Para João Augusto Castro Neves, analista da consultoria Eurasia para a América Latina, esses acordos fazem sentido para ambos os países. Mas ele defende cautela:

— O entusiasmo diante desses entendimentos tende a ser um pouco excessivo. Há coisas mais concretas, mais fáceis de negociar, como a venda de aviões ou carne. Outras ficaram pendentes, são memorandos de entendimento, como o fundo de investimentos. O Brasil sequer sabe ainda quanto estaria disposto a colocar lá. São coisas que dependem de negociações políticas. Por tudo isso, a implantação desses acordos é mais lenta que o previsto.

Dos 35 acordos, seis foram com a Vale, incluindo a venda e financiamento de navios para o transporte de minério de ferro e uma cooperação financeira com o ICBC no valor de US$ 4 bilhões. Os dois países também acertaram a primeira leva de 22 aviões da Embraer, comprados pela chinesa Tianjin Airlines, subsidiária do Grupo HNA. O contrato, estimado em US$ 1,1 bilhão, abrange 20 E195 e dois E190E2. O acordo, que prevê a venda de 40 aviões para a Tianjin, havia sido anunciado durante a visita do presidente da China, Xi Jinping, ao Brasil, em julho do ano passado. Os 18 jatos restantes serão aprovados por Pequim em uma fase posterior.

Outra boa notícia, desta vez para os pecuaristas brasileiros, foi a assinatura de um acordo que prevê a imediata liberação das exportações de carnes para a China.
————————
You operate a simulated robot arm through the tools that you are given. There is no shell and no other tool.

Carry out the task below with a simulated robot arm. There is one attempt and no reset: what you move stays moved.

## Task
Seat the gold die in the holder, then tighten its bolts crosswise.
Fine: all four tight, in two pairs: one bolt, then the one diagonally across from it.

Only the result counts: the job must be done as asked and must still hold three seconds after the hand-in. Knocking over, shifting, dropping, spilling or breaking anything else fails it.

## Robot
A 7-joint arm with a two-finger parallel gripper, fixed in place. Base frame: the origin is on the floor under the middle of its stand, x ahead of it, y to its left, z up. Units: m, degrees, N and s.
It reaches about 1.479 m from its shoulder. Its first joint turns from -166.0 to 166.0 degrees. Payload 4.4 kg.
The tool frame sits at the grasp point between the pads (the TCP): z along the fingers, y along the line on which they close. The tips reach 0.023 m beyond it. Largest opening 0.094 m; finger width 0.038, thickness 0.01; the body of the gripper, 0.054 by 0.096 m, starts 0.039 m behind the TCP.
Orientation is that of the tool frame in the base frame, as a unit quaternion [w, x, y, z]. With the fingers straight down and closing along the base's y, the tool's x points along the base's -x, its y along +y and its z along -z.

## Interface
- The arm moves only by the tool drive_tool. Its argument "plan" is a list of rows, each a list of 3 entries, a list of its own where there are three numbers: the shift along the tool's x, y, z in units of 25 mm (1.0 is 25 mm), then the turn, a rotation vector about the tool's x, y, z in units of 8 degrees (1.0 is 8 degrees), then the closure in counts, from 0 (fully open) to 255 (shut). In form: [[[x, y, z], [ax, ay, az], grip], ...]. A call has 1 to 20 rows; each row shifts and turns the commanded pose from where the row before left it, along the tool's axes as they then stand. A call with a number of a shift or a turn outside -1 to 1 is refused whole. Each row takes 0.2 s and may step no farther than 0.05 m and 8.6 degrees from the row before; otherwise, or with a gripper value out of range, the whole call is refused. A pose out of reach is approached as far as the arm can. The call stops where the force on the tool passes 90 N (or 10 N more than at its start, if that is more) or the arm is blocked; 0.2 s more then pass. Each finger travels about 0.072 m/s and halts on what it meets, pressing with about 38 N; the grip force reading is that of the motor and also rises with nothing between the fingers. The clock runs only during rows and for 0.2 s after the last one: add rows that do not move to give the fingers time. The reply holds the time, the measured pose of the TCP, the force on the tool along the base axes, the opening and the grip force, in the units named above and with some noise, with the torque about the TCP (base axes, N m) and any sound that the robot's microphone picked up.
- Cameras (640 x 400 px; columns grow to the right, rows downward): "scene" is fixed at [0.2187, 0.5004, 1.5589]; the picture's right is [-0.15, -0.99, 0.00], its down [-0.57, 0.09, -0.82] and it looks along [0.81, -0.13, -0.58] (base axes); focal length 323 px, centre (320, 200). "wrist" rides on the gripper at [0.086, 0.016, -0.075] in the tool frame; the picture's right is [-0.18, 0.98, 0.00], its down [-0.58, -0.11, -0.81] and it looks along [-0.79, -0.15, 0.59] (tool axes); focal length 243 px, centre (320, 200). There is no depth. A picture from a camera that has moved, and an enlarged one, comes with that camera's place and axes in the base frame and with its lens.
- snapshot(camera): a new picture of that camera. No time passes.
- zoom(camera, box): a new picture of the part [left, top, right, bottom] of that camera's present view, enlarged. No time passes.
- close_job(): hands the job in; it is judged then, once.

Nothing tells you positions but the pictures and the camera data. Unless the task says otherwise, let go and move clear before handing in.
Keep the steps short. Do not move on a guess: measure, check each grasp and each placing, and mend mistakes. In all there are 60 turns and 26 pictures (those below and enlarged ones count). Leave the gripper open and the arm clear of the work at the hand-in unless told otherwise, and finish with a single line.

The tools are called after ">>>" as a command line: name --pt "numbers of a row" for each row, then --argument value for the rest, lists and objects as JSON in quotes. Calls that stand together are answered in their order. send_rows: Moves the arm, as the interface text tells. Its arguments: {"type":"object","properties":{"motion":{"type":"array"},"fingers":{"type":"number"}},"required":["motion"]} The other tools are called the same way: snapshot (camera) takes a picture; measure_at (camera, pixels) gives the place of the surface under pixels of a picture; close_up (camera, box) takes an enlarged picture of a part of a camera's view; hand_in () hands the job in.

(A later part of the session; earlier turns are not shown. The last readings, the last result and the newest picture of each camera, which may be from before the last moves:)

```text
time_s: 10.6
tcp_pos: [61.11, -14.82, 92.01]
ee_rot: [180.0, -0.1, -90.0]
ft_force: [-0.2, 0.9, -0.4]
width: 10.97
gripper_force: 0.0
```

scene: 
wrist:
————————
Há nove frigoríficos — oito de carne bovina e um de aves —prontos para retomar os embarques, suspensos em dezembro de 2012, com o surgimento de um caso atípico de doença da vaca louca no Paraná.

A chinesa Cherry fará um polo automotivo em Jacareí (SP). Já a chinesa Huawei assinou com a Telefônica um acordo para o projeto Tech City, para ampliar a cobertura e o sinal no Centro do Rio e no Porto Maravilha. Na área financeira, o Bank of Communications (BoCom) e a instituição brasileira BBM assinaram um acordo de compra e venda de ações. A negociação prevê a transferência de 80% do capital social do BBM para o BoCom. Sua conclusão depende da aprovação das autoridades regulatórias de Brasil e China.

Para Li, os negócios fechados entre os dois países têm potencial de ajudar a recuperação da economia mundial.

— China e Brasil são, respectivamente, o maior país em desenvolvimento a leste e a oeste do planeta. Nesse contexto de fraca recuperação, a cooperação entre Brasil e China vai promover o desenvolvimento dos países — disse ele.

QUEIXAS POR ATRASOS EM TELES PIRES

Ao mesmo tempo em que os atos eram assinados no Planalto, era inaugurada na região do Xingu, no Pará, a pedra fundamental da linha de transmissão que levará a energia da hidrelétrica de Belo Monte até Minas Gerais, uma parceria entre Eletronorte, Furnas e a chinesa State Grid.

E, apesar dos resultados positivos da vinda ao Brasil do premier chinês — que estará hoje no Rio e em seguida visita Peru, Colômbia e Chile —, o governo brasileiro não se conforma com o atraso na construção de uma linha de transmissão na hidrelétrica de Teles Pires, sob responsabilidade da Matrinchã Transmissora, controlada pela State Grid. A obra está atrasada desde o início do ano e impede a entrada em operação da usina.

Procurada pelo GLOBO, a Matrinchã Transmissora informou que o cronograma foi “impactado por fatores alheios” à sua responsabilidade, como a demora de avaliação na sítios arqueológicos descobertos durante a construção, entre outros.

Segundo o ministro de Minas e Energia, Eduardo Braga, a State Grid manifestou interesse em participar do segundo circuito de transmissão de energia de Belo Monte. Houve ainda interesse em formar um consórcio para participar do leilão da usina de Tapajós e para atuar em projetos de energia nuclear e renovável.